— start Data provided —
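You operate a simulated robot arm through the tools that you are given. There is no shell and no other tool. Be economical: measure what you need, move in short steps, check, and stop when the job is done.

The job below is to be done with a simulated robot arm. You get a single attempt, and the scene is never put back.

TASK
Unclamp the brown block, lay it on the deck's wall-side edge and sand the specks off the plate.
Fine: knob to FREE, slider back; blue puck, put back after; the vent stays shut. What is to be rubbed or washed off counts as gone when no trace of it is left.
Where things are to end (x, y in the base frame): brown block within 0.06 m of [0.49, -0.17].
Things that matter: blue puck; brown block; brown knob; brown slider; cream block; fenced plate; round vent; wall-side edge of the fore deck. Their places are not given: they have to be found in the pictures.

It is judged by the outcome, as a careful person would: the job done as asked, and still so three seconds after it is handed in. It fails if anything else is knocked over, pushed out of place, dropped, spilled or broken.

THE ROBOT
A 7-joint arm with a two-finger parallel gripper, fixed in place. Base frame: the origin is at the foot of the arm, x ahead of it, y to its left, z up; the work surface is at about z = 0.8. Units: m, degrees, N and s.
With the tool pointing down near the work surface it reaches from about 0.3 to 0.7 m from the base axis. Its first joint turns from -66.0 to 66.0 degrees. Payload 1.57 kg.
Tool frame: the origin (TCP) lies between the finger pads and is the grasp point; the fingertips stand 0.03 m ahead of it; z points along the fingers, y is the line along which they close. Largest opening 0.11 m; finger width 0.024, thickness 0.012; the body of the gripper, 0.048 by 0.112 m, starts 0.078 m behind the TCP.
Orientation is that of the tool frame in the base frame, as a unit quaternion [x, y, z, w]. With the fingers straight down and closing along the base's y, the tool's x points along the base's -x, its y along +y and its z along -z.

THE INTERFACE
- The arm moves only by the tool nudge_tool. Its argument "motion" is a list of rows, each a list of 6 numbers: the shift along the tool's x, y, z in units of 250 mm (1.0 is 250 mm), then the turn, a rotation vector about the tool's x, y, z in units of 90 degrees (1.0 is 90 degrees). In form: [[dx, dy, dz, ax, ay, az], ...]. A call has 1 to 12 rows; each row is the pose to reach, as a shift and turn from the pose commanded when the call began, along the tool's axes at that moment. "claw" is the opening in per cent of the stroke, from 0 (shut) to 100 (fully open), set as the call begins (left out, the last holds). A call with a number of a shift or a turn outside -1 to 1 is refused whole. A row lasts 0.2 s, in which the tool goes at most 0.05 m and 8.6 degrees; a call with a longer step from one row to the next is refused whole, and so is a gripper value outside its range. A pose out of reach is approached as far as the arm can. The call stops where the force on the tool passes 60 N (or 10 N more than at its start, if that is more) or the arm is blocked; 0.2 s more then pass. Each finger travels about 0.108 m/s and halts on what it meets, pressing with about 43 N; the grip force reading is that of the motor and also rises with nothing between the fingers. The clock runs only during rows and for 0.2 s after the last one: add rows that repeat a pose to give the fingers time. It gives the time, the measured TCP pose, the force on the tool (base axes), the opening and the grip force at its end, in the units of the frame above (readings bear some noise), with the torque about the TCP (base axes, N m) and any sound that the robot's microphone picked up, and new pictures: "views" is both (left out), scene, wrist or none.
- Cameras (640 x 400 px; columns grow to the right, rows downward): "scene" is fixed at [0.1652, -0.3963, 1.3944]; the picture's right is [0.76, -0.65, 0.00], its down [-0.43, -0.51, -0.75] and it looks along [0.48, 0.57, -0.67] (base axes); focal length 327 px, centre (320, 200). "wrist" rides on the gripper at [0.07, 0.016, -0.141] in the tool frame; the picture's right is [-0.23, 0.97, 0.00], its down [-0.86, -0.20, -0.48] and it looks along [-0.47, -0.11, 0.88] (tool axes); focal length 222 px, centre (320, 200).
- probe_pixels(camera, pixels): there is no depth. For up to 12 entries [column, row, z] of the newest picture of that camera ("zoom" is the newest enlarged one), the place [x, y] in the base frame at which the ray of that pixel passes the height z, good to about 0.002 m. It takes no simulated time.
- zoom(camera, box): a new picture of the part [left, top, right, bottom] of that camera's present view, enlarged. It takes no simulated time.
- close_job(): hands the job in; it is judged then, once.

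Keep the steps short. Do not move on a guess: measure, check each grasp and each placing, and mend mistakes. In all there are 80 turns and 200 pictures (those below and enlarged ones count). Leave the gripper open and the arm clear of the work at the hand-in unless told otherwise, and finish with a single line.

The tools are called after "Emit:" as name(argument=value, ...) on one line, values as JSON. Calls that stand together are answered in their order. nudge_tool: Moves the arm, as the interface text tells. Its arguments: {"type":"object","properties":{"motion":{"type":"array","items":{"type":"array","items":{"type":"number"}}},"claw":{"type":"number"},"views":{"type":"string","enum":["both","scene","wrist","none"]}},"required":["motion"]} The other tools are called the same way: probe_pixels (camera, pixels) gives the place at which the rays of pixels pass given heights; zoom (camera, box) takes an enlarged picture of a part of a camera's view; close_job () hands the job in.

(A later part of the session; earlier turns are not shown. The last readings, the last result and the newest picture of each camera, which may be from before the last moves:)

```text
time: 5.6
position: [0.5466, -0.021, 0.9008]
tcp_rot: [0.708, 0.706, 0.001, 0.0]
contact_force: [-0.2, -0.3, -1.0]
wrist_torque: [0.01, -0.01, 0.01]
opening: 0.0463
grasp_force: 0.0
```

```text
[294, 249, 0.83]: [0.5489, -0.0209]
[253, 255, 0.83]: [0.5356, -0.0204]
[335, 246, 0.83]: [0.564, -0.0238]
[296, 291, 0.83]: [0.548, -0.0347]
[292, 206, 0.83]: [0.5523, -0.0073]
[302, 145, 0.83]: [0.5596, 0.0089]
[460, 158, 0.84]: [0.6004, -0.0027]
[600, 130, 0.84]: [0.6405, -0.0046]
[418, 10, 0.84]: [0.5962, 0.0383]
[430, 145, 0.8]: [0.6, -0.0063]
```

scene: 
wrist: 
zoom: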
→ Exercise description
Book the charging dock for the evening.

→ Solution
— end Data provided —
Your task is to transcribe only the lines from the line containing "It is judged by" through the line containing "With the tool", word for word. Leave out blank lines and number the others, starting at 1.

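1. It is judged by the outcome, as a careful person would: the job done as asked, and still so three seconds after it is handed in. It fails if anything else is knocked over, pushed out of place, dropped, spilled or broken.
2. THE ROBOT
3. A 7-joint arm with a two-finger parallel gripper, fixed in place. Base frame: the origin is at the foot of the arm, x ahead of it, y to its left, z up; the work surface is at about z = 0.8. Units: m, degrees, N and s.
4. With the tool pointing down near the work surface it reaches from about 0.3 to 0.7 m from the base axis. Its first joint turns from -66.0 to 66.0 degrees. Payload 1.57 kg.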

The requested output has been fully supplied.